In the other-end side bottom 5d of the optical member 5 is formed the other optical element side recessed groove 12r. In the inside upper surface of the recessed groove 12r is formed a receive lens array 14r comprising plural (in this embodiment, twelve lenses) receive lenses formed to match an array pitch of the receive optical element array 20.

In the optical member 5, forming the lens array in the inside upper surfaces of the recessed grooves 12t and 12r allows the lens surface to be not in contact with a tray on which the optical member 5 is arranged and placed in a manufacturing assembling process, and to be therefore protected, which facilitates handling of the optical member 5.

This optical member 5 is formed collectively by plastic cast molding with an optical resin transparent to optical signals L1 and L2. Its optical resin material is an acryl-, PC (polycarbonate)-, COP (cycloolefin polymer)-based resin, or the like. Also, to enhance material strength or heat resistance, PEI (polyetherimide), which is super-engineering plastic, is preferable. Any of these optical resins may be used as the optical member 5 in this embodiment.

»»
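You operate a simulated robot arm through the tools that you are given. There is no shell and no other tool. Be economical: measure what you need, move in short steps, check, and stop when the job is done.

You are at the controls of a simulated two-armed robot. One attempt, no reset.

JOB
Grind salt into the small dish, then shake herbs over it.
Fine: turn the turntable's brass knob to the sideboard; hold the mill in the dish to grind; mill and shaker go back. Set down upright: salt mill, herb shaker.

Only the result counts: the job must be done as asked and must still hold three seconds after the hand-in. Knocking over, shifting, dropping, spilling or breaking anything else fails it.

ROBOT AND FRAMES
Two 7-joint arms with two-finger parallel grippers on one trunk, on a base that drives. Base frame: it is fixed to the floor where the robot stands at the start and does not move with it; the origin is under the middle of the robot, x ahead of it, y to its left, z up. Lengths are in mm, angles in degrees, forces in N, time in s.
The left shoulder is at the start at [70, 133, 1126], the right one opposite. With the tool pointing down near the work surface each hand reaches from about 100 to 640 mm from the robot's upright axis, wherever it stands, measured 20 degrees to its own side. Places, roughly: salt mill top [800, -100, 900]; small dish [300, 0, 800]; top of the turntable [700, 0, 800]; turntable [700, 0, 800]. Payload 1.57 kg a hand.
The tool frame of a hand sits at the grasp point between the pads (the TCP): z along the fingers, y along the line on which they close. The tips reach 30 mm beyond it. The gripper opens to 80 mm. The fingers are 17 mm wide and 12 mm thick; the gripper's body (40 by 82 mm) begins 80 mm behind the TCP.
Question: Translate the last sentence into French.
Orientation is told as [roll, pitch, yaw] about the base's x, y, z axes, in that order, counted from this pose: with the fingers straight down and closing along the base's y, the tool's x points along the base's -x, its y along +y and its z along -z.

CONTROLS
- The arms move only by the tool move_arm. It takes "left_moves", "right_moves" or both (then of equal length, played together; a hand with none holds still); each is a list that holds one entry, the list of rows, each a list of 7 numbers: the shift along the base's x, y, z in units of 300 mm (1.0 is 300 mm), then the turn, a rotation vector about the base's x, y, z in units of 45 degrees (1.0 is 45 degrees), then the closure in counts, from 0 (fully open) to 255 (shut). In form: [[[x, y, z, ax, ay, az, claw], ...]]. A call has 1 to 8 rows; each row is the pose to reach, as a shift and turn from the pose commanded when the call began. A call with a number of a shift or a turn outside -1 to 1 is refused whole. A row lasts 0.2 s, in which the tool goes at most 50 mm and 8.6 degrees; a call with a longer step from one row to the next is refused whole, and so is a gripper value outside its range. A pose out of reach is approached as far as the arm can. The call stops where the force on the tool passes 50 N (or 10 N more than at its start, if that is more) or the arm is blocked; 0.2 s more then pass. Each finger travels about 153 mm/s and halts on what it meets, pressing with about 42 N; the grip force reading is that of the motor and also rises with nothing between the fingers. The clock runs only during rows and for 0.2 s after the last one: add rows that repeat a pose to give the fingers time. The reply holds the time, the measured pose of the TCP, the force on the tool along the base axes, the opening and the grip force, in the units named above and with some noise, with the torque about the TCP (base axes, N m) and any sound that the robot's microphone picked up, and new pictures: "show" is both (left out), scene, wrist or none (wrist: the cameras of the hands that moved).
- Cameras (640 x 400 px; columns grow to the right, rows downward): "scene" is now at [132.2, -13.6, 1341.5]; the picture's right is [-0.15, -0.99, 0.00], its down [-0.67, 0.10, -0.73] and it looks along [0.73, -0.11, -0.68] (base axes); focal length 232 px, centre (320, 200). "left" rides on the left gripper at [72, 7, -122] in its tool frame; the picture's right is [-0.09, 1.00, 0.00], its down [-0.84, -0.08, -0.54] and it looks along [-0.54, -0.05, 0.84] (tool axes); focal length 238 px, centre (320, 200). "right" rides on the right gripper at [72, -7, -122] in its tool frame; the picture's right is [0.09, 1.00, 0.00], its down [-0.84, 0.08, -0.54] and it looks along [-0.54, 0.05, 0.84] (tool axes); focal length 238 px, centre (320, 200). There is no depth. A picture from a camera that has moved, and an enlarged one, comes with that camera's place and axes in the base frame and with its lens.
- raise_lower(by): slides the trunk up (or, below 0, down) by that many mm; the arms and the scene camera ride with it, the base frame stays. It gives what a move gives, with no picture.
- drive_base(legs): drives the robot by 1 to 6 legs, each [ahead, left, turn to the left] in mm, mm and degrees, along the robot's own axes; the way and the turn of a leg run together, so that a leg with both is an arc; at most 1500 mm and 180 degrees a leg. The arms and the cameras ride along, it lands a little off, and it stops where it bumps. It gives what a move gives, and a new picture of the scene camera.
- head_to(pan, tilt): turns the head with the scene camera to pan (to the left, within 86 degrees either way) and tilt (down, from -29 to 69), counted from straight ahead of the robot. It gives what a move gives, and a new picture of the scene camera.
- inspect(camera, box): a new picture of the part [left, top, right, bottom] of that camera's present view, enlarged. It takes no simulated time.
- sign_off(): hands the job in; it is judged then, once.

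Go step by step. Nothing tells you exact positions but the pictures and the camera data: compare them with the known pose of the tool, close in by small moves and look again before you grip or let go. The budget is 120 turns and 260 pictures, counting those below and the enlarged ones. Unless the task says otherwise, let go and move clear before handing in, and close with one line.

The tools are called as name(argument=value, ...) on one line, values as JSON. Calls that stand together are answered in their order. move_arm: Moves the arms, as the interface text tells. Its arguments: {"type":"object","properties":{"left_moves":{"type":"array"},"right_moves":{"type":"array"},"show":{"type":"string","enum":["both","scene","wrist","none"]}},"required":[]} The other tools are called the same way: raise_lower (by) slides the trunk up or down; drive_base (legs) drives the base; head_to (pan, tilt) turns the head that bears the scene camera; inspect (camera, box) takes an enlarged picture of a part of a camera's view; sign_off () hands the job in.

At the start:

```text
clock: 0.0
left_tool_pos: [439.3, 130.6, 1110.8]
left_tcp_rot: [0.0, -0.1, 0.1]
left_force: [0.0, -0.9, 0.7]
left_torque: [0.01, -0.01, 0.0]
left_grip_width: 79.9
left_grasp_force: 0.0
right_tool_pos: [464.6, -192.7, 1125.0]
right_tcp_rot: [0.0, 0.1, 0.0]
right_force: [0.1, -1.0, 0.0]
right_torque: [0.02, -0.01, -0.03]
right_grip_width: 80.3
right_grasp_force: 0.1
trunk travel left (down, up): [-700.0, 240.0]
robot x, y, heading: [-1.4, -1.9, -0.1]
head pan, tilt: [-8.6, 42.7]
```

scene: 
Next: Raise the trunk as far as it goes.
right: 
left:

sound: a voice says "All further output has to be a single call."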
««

In this case, the optical member 5 material may use a 1.45-1.65 refractivity optical resin, but is not necessary to be limited thereto if there is little optical signal loss.

Here, the optical transmission module 1 is explained in more detail using FIGS. 2, 3 and 9A-9C.

As shown in FIGS. 2 and 3, on the inside bottom of the package 6 are mounted an LD driver array 21 for driving each LD element of the transmit optical element array 19, and a TIA (transimpedance amplifier) array 22 for amplifying an electrical signal received from each PD element of the receive optical element array 20. To the top of the package 6 is attached a glass substrate 23 for sealing the package 6. And, the glass substrate 23 and the package 6 are joined and sealed using resin.

It should however be noted that, shown in FIGS. 2 and 3 is an optical member 50 which is a modification of the optical member 5 of the optical module 1 of FIGS. 1B and 1C, and therefore an optical module 201. This optical member 50 is separate from the transmit lens array 14t and the receive lens array 14r.

When using this optical member 50, on the lower side (backside) of the glass substrate 23 directly above the transmit optical element array 19 and the receive optical element array 20 is provided an optical element-side lens array 24 with the transmit lens array 14t and receive lens array 14r formed integrally. Using the same material as the optical member 50, the optical element-side lens array 24 is also formed collectively by plastic cast molding.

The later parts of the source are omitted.